Nikon F3, Kodachrome
Jonathan
Tuco another beauty.
I liked this fire hydrant at dusk.
tuco inspired me to load up some TMZ and try something. I went downtown since it was dark and shot some random stuff, metered at 400 (but added a bit due to some longer exposures sometimes), and developed in highly dilute T-Max RS (I think 1:20 is about what I did). Semi-stand for one hour. What I got is fairly impressive considering. The grain is tight, the shadows are nice and open, and the detail is very nice considering the small negative. I will have to try some Pyrocat but I need to buy some fresh stock. Anyway, here is a shot from the roll:
Yeah, and that photo was not a good example of the compression...it was just one I liked! It did compress the scene.
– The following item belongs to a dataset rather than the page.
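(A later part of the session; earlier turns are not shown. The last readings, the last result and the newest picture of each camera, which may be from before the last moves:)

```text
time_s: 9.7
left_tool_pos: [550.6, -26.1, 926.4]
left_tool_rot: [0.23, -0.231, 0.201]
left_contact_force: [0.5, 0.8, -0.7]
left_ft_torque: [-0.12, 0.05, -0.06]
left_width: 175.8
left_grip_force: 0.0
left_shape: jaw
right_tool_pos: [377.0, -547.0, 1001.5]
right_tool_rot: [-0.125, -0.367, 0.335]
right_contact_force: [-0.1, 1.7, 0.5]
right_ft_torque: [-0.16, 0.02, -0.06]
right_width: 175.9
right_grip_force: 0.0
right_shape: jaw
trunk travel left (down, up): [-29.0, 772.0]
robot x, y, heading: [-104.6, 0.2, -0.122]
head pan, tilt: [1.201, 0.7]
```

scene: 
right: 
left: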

I will post a better example: I have taken similar photos to this and the streetlamps always are blown out completely along with the area around it. Here they've been rendered clearly. The high dilution I believe is not developing to completion - these negatives were a little thin. From what I understand T-Max RS is technically a compensating developer, which is why I thought this would work. I think it would be fruitful to experiment more, though admittedly when I get some fresh pyro I might abandon it.
No, keep working with the T-max. I picked some up and was planning to try it. You can do the R&D for us all I was looking at and scanned some much older negatives recently for a family thing. I had used T-Max film and T-Max developer on those. I liked the results and want to take another look at the combo.